We are asleep in a Steampunk world of planned disorder, we gather artifacts to worship, we hope to find uses for them and we read books hoping to find meaning and short cuts. Books that will lead us across bridges and obstacles with their iron and steel words, taking us places we would otherwise have missed. This illusion of education and shared experience is hard to avoid, it pops up like some acid distraction and causes our thoughts to fail in this perpetual eclipse. Somebody someplace knew better and wrote it all down in a book and we, desperate to claw our way to that place read it and then replicate it and replace it with another. Our unseen audience scoops them up and places them on shelves, in cardboard boxes or in suitcases but as long as there is an income stream to be accessed then why should we care (and that is not a question).

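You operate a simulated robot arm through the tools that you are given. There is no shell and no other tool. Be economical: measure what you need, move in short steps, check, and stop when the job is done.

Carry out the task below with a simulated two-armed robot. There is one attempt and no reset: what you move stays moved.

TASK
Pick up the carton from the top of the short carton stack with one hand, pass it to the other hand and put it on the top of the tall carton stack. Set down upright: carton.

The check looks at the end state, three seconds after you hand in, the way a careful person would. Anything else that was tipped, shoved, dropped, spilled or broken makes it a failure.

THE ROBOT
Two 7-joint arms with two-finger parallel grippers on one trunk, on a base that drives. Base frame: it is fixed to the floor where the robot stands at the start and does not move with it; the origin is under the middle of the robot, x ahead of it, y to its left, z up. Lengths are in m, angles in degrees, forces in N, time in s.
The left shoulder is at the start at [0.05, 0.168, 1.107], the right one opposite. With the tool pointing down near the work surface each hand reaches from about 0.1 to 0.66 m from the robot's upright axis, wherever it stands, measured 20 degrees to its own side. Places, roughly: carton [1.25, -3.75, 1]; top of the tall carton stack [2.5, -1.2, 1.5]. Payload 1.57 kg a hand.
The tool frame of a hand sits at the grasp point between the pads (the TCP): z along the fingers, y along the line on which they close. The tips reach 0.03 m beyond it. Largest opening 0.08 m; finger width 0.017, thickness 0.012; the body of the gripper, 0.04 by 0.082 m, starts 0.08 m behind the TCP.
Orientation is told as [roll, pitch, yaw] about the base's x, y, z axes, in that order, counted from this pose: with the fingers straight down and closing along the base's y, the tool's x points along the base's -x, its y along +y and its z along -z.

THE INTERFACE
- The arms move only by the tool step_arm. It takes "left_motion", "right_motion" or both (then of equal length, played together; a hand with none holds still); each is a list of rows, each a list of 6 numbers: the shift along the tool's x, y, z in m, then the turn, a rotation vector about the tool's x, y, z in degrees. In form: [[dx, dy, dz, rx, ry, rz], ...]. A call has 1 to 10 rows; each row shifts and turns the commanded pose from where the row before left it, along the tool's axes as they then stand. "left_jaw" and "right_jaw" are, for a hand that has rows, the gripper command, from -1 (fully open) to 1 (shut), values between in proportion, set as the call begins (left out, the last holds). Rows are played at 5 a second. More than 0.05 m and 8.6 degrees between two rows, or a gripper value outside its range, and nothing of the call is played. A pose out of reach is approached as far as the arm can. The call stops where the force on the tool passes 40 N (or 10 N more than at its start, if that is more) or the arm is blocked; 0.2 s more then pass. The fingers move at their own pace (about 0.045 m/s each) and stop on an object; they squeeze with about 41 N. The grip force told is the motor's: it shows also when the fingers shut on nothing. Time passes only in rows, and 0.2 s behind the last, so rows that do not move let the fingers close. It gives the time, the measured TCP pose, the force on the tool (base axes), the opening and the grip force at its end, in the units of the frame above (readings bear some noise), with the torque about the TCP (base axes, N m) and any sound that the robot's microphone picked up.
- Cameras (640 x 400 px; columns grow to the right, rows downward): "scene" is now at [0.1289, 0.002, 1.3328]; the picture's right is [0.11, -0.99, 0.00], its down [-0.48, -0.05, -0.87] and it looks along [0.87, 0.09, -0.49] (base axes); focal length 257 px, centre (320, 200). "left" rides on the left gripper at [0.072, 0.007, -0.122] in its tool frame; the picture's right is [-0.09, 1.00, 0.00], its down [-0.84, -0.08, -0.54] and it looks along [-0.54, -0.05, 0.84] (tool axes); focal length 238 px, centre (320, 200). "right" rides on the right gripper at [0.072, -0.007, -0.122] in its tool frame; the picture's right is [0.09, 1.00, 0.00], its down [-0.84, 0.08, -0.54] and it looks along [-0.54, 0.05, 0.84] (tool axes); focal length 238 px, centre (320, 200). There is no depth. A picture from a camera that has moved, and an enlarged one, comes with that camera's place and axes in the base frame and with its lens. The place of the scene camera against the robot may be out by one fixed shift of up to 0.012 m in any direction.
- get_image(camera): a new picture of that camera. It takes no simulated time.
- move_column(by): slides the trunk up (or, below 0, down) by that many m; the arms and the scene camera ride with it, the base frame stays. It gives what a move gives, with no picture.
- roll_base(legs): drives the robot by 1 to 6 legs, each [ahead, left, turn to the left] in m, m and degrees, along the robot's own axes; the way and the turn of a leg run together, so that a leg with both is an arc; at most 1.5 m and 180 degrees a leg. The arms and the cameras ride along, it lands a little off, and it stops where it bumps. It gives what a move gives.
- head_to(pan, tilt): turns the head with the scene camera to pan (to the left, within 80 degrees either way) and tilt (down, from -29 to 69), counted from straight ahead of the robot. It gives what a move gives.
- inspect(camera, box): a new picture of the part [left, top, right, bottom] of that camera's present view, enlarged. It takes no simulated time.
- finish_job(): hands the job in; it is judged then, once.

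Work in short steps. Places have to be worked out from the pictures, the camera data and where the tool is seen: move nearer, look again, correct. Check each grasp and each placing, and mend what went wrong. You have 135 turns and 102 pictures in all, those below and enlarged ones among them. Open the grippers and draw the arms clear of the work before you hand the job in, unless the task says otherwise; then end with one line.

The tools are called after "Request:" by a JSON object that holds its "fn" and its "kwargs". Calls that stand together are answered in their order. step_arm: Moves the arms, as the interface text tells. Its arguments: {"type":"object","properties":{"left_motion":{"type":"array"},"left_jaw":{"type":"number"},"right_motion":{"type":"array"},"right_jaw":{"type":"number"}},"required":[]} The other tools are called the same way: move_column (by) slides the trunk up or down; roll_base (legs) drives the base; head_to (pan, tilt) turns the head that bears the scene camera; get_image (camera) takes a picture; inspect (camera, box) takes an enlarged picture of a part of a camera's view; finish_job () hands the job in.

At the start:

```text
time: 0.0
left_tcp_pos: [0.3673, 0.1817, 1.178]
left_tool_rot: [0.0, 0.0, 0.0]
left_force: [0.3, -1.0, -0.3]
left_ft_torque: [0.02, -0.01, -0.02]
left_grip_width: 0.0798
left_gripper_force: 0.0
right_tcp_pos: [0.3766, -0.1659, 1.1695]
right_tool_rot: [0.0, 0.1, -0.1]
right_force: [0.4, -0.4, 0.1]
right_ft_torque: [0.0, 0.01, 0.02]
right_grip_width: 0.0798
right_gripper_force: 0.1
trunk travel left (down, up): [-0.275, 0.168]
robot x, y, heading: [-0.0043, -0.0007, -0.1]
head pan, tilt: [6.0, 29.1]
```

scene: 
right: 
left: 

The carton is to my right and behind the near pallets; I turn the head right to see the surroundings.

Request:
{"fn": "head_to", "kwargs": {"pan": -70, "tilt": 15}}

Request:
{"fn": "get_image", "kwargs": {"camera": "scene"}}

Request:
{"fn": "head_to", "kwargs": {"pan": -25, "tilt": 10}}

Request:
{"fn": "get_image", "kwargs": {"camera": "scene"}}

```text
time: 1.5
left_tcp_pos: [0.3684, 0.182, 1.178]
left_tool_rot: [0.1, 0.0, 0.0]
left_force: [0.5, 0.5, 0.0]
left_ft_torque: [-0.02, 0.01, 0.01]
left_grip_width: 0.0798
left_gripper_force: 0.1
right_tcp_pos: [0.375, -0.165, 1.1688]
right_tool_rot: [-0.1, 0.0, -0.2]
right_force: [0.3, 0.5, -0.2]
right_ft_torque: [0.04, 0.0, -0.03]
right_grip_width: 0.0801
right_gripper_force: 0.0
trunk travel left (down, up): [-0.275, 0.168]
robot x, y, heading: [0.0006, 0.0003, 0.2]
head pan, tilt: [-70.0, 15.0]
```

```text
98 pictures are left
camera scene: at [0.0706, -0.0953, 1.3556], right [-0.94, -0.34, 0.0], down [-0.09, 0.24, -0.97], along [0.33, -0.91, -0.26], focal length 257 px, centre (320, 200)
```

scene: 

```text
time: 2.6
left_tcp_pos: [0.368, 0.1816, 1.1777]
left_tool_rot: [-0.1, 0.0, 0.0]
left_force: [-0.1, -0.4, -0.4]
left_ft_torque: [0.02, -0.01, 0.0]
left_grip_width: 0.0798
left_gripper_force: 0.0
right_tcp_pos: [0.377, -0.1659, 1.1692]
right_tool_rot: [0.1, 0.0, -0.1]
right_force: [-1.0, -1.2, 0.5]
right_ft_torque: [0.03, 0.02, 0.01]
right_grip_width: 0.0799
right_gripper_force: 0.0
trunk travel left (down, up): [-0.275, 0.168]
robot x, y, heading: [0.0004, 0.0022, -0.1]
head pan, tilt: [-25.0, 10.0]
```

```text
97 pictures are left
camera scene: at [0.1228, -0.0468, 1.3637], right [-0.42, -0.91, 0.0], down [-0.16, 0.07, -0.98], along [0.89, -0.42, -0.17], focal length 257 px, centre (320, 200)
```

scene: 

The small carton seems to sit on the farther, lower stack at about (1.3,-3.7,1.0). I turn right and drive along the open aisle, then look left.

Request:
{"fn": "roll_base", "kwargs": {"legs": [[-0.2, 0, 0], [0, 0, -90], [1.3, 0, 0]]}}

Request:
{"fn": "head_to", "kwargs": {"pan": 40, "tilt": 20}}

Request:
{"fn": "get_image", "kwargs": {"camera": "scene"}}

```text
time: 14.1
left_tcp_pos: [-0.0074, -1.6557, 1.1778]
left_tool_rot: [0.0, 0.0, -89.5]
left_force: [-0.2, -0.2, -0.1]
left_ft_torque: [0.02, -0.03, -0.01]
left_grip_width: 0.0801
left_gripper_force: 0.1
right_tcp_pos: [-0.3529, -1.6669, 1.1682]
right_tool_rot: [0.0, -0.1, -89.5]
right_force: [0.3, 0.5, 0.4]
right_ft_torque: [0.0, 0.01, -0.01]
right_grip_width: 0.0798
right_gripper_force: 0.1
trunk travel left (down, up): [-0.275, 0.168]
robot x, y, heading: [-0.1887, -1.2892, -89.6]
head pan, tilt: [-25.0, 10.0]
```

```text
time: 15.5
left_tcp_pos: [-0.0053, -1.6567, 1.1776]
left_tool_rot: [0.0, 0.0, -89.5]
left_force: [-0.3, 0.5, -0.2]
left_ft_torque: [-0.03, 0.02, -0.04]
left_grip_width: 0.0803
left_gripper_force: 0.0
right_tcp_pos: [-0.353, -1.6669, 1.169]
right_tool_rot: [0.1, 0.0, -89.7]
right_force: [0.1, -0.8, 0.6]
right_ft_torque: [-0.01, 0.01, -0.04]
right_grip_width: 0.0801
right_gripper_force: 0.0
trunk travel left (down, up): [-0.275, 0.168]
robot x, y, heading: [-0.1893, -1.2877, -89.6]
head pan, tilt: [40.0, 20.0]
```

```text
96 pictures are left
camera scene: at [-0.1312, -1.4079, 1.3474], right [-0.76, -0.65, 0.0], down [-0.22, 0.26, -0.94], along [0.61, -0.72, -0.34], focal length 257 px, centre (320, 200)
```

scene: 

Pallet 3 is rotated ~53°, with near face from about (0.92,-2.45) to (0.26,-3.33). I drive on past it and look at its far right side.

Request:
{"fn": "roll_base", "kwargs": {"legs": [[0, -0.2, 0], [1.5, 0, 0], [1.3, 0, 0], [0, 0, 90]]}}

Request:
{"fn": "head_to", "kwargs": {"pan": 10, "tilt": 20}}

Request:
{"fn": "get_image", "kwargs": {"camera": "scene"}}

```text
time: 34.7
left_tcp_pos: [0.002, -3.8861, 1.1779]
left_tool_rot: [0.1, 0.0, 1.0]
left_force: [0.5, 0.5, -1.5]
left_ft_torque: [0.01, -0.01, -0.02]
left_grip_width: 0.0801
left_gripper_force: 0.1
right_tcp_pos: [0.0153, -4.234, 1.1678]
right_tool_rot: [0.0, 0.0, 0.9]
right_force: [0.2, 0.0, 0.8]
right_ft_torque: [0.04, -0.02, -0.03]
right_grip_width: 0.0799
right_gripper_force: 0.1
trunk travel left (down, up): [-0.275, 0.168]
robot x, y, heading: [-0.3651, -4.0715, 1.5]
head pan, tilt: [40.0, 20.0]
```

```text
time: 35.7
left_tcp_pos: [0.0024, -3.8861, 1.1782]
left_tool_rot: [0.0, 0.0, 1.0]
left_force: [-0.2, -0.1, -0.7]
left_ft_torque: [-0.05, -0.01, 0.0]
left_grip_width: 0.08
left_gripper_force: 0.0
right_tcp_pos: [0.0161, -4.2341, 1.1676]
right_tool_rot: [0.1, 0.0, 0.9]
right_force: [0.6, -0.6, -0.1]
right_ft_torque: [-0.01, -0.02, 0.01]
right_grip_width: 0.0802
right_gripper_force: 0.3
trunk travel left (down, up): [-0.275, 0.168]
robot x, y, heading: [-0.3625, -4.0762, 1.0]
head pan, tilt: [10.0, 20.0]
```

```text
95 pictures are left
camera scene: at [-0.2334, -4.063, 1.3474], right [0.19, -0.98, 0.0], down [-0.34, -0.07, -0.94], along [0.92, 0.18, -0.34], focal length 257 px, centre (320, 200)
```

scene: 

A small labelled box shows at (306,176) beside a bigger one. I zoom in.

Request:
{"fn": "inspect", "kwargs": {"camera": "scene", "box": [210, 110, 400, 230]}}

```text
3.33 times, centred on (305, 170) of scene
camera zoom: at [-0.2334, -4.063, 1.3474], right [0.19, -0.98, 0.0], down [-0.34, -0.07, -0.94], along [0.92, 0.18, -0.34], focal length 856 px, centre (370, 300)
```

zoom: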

A nervous waiter brings in a tray of fresh drinks, bowls of lemons and limes, ice in a silver bucket, gin, tonic and more gin. A Champagne bottle pops out on the balcony and laughter, thinner than the sunlight edges into the space. I’m too bust pretending to concentrate, she is too busy too notice, the girl on the balcony is sipping and smiling and looking out across and blue sea that burns cold with an inner light of drowned promise. “How I love this time of day, it makes my troubles melt away, just to see the porpoise’ play in the ocean’s frantic spray” The words are tagged onto a Gershwin melody that she repeats between sips. All of the land is locked in siesta, asleep and blind, we are locked in the search for a holy grail of plotted ideas and she is trapped in her bottle blonde world.

Sweating at the brow I stand up a walk backwards from my desk and throw an ice cube into my mouth, sucking it as if it could lead to the source of some inspirational point, sucking as if it gave me strength. Then I ‘m alongside, like a liner on the balcony, parting the drapes and blinking in the sharp sunlight. Zelda person reacts and pretends to swoon but quickly joins us with her glass. We mumble about royalties and royal families and royal swear words. We sit back in those finer white cane chairs that came from somewhere, we talk about our writings and look at each other, painfully thin through the lenses of these expensive sunglasses that still fail to cut out the glare. But then maybe it’s the over stretched glare of our failing personalities, burning out before our eyes, dying like some alien race about to go down, below the surface as in a repeat of Atlantis and other lost legends. Civilization interrupted and held back, progress denied and stunted, growth impaired and development thwarted. If we only had something to say we could have such an enjoyable conversation.

“I see all people as equal, all as the same, all as different and all as victims of the eternal shame. The original sin was never man’s; god (he deserving only a small g) committed it with his nonsensical vision. We failed him because that was all we could have done. Now people marvel at it all and waste their lives in ridiculous devotions, competitions with other narrow minded idealists or bigots and cathedral building exercises. No sane god would have let this happen.” She finished speaking and sipped more champagne. “ See that dog sleeping in the shade there? He has more purpose and knows more satisfaction than any one of us because he is a dog and dogs don’t go to war with one another.”

“God failed us first because we invented him in such a slipshod manner,” Zelda piped up from the room from the couch. “He failed us first and we now build our careers on perpetuating and exploring that failure but at least we have sex and alcohol to dull the pain. And we have errant days like these and crashing typewriters to click the miles of paper that lie between us and that artificial heaven you seem determined to manufacture for us.”

“I was never my intention to deceive any of you.” I said. With that I rolled up the newspaper, left the company and went next door for a cool shower. Tomorrow we would travel across continents and under newly formed clouds, the aroma of strange cookery and spices opening and stimulating our senses at every turn.

Friday 9 September 2011

From Russia...

...with a measure of unrequited love. At least these Bosch bad boys burn a little brighter and last a little longer than their Halfords counterparts which judging by their limited life span are made either in Zambia or Antarctica under license from a fledgling manufacturer based in Taiwan and determined to cut costs. In the past five days I've replaced four bulbs, an activity mostly carried out in the rain in supermarket car parks or in retail parks. The simple theory being that it's much easier to check your lights in greasy reflected shop fronts than any other way, that's my way of working. The good feeling of fixing things and getting your fingers a little grubby in the process makes it all worthwhile.